I've started pumping at night in addition to the mornings because I'm nervous about my milk supply holding up. Yes, I have three gallon zi.ploc bags in the freezer filled with little baggies of milk. But my milk supply used to be so overly abundant, and I'm worried that now it's merely (?barely) adequate. Calliope used to only nurse for 5-10 minutes, even as a newborn! And now she can easily go 15 minutes per side. And I worry that she is stopping simply because she's tired of working so hard, not because she necessarily got enough to eat.
Of course, she looks healthy and great. She is smiling all the time, and just starting to figure out how to use her hands to grab something. I offered her this plastic ring in the tub tonight, and she oh-so-carefully calculated the distance... slowly reached her hand out... extended her fingers... and missed!
Luckily I caught it all on video.
Anyway, I spent the day racing (mentally) around the apartment. I still have so many items left on the to-do list. For every one that gets crossed off, it seems another two get added.
I was talking to my cousin about this tonight. I was telling her that I am not caught up on thank you notes. She advised me that I am doing a great job, and to cut myself a break.
And I realized that I am holding myself to this ridiculous standard... of perfection. It is unacceptable to me that thank you notes not go out, preferably promptly. Is this because I am a single mom (by choice)? Do I feel like I have to prove myself? Is this the American career mother conundrum? Are we all doing this? If yes, how do we stop?
I'm trying to let go, to recognize that this is most likely displaced anxiety about leaving Calliope... and that the best antidote, whatever the cause, is to spend time with her. So tonight, after her short evening nap, we went for a quick walk to the hardware store to see if they could fix the keys they just made that don't work (they tried, but nope, still not working, but I didn't have the heart to drag the baby on a third trip to the hardware store) and then she took a lovely long bath while I watched and cooed and read her a bath book, several times over.

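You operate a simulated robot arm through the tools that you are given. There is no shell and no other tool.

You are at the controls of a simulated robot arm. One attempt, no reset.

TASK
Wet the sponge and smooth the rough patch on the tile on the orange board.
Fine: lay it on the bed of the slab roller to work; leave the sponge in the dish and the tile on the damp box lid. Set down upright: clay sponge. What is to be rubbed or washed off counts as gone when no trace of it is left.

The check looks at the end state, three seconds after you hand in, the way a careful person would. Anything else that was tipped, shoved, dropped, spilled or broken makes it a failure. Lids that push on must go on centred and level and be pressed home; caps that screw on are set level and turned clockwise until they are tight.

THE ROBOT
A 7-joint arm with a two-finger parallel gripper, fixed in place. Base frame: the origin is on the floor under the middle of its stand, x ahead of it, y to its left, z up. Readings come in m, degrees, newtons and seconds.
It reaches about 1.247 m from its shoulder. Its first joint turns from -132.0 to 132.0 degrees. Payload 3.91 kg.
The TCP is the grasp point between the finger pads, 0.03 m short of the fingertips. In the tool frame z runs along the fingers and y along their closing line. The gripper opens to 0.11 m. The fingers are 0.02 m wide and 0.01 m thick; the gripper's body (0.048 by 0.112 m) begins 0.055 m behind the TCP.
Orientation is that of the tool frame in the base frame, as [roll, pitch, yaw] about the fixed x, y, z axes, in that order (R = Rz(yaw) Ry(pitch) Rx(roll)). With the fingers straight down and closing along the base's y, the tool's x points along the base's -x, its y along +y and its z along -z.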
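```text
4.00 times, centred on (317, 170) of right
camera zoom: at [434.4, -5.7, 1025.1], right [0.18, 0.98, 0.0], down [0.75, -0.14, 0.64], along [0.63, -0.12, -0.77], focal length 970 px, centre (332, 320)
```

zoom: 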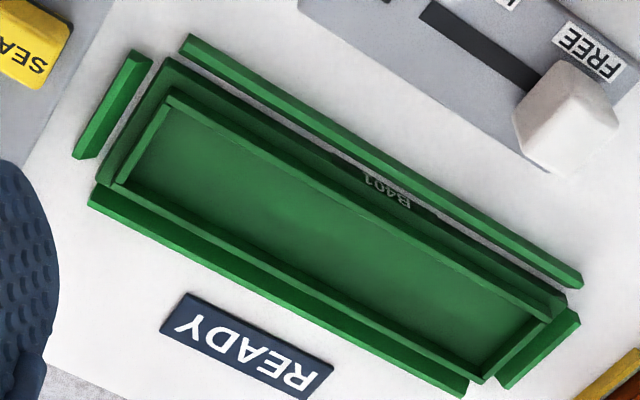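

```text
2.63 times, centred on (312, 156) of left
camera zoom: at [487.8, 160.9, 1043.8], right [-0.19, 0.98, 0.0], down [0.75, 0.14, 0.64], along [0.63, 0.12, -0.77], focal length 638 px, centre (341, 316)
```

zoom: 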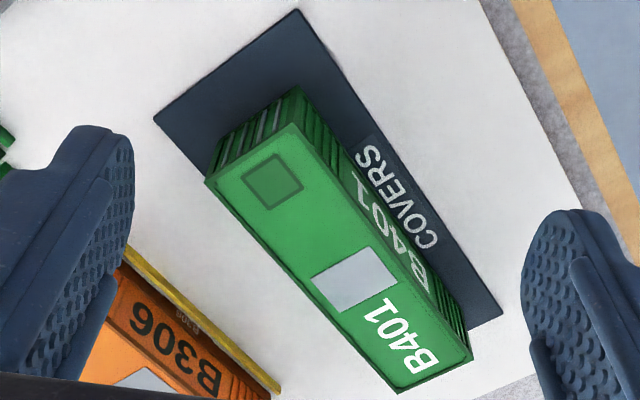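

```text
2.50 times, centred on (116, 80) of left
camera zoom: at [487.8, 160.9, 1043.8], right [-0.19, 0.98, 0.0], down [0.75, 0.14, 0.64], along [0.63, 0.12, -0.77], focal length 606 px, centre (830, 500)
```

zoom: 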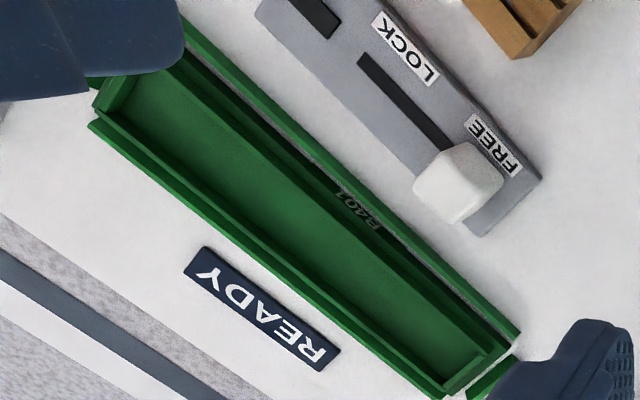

I asked my friend Catherine recently, "what, exactly, do you do with your baby?"
Because I know all of the things I do to her, like bathing and feeding and changing her diapers. And some of the time I also sit next to her while she plays on the floor. But then I'm just observing.
And so recently we've started reading together, and also doing nearly nightly baths. And so these are what we do together. We read lots of stories -- it's adorable and incredible to watch her looking intently at the pictures at such a young age! -- and we do long baths. Where she churns her legs and coos long liquid phrases... and I sit on the closed toilet lid and watch, and listen, and coo back at her.
I just re-read the salient parts of Hea.lthy Sleep Hab.its, Happy Child, and so now I am feeling very focused indeed on how I should be prioritizing her napping times, and not interfering with her rest.
But lord, it is hard to not compromise a child's sleep when she is only awake for 1:15 (that's one hour, fifteen minutes) in the morning and 1:30 in the afternoon and then 2 hours in the evening. You try getting an errand done in that 1:15 window (which has to include nursing, diapering, and ideally, changing clothes... yesterday she stayed in her pajamas all day long and it made me feel sluggish every time I looked at her)! After those brief awake periods, she sleeps until the next feeding... so yes, those are some long-ass naps.
So now I have one more thing to feel guilty about!
Does it ever end?
The doctor just called back and of course he told me there's nothing I can do that I haven't already done (humidifier, saline nasal drops, bulb syringe, suffer... perhaps I made that last one up). He may have sounded a little impatient. Or else tired, since it was 10 pm when he called. He did, kindly, encourage me to bring her in tomorrow to be seen. Perhaps because that lessens his odds of hearing from me again tomorrow night?
He also asked if she was having trouble breathing. Which of course is such an obvious question, but duh, well, I hadn't really checked. She was so completely fine when she went to bed. So I just went in and laid a hand on her chest, and she's breathing fine (at what age do you stop creeping to your child's bedside and laying a hand on her chest to make sure she is still breathing? this is still at least a once-or-twice-a-night ritual for me, and I, for one, am tired of facing that moment of fear so frequently.)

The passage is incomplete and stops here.